:: TASK ::
Reproduce each line exactly, including spacing and punctuation.

:: STORED DATA ::

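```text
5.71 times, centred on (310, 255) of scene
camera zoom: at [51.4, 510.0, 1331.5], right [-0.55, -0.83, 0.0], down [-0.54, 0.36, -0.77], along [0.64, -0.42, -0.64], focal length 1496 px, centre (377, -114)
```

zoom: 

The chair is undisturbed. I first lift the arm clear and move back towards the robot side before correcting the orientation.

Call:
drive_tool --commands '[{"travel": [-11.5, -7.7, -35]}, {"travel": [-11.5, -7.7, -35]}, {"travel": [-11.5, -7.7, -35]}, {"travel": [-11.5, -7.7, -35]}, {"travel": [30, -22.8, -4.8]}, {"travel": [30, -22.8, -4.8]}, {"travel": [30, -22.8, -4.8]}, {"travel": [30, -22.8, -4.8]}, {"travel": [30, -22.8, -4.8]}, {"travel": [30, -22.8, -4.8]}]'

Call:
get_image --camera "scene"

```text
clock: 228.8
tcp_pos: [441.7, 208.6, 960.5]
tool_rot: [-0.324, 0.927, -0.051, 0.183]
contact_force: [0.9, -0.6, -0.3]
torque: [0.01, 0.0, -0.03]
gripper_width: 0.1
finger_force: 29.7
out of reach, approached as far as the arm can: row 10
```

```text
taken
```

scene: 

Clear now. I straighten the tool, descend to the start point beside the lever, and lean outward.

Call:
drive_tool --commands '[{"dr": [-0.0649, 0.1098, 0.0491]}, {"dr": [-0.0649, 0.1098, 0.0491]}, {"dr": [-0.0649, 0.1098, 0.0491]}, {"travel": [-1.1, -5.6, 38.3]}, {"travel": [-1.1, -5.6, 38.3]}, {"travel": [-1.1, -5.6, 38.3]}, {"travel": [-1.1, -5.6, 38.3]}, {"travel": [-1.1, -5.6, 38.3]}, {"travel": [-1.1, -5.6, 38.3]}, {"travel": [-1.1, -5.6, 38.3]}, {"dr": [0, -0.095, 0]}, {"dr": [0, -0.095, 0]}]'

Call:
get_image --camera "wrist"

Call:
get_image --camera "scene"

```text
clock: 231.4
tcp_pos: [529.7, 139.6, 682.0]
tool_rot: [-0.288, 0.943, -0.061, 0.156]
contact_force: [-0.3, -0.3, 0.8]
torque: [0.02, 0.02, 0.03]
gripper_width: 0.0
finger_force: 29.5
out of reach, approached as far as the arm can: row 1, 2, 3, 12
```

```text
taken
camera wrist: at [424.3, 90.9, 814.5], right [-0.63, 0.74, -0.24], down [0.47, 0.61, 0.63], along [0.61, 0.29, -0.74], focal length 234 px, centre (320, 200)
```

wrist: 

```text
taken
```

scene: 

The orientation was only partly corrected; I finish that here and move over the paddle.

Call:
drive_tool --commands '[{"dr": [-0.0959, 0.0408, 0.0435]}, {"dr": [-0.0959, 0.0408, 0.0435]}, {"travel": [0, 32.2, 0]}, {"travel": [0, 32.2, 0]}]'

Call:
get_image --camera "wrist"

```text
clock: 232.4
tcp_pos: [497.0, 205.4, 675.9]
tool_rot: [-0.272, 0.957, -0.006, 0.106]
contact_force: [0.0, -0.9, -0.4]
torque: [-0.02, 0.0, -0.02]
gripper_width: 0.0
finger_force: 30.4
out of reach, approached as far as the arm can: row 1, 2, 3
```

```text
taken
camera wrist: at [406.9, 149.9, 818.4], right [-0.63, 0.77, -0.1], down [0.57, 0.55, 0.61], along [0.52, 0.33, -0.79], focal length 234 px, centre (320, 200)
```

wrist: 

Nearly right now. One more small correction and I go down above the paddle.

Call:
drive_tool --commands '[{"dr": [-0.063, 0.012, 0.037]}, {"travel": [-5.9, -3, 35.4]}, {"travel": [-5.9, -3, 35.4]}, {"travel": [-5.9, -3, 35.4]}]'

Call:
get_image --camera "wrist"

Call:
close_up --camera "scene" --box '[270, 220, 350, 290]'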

:: CORRECT ANSWER ::
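```text
5.71 times, centred on (310, 255) of scene
camera zoom: at [51.4, 510.0, 1331.5], right [-0.55, -0.83, 0.0], down [-0.54, 0.36, -0.77], along [0.64, -0.42, -0.64], focal length 1496 px, centre (377, -114)
```

zoom: 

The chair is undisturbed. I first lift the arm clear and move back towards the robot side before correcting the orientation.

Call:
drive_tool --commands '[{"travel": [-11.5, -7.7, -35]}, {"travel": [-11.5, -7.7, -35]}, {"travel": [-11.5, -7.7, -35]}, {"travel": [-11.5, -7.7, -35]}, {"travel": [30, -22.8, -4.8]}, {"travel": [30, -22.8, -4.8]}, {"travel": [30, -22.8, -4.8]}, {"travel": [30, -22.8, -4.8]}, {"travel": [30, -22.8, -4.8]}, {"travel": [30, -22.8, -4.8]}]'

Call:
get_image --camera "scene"

```text
clock: 228.8
tcp_pos: [441.7, 208.6, 960.5]
tool_rot: [-0.324, 0.927, -0.051, 0.183]
contact_force: [0.9, -0.6, -0.3]
torque: [0.01, 0.0, -0.03]
gripper_width: 0.1
finger_force: 29.7
out of reach, approached as far as the arm can: row 10
```

```text
taken
```

scene: 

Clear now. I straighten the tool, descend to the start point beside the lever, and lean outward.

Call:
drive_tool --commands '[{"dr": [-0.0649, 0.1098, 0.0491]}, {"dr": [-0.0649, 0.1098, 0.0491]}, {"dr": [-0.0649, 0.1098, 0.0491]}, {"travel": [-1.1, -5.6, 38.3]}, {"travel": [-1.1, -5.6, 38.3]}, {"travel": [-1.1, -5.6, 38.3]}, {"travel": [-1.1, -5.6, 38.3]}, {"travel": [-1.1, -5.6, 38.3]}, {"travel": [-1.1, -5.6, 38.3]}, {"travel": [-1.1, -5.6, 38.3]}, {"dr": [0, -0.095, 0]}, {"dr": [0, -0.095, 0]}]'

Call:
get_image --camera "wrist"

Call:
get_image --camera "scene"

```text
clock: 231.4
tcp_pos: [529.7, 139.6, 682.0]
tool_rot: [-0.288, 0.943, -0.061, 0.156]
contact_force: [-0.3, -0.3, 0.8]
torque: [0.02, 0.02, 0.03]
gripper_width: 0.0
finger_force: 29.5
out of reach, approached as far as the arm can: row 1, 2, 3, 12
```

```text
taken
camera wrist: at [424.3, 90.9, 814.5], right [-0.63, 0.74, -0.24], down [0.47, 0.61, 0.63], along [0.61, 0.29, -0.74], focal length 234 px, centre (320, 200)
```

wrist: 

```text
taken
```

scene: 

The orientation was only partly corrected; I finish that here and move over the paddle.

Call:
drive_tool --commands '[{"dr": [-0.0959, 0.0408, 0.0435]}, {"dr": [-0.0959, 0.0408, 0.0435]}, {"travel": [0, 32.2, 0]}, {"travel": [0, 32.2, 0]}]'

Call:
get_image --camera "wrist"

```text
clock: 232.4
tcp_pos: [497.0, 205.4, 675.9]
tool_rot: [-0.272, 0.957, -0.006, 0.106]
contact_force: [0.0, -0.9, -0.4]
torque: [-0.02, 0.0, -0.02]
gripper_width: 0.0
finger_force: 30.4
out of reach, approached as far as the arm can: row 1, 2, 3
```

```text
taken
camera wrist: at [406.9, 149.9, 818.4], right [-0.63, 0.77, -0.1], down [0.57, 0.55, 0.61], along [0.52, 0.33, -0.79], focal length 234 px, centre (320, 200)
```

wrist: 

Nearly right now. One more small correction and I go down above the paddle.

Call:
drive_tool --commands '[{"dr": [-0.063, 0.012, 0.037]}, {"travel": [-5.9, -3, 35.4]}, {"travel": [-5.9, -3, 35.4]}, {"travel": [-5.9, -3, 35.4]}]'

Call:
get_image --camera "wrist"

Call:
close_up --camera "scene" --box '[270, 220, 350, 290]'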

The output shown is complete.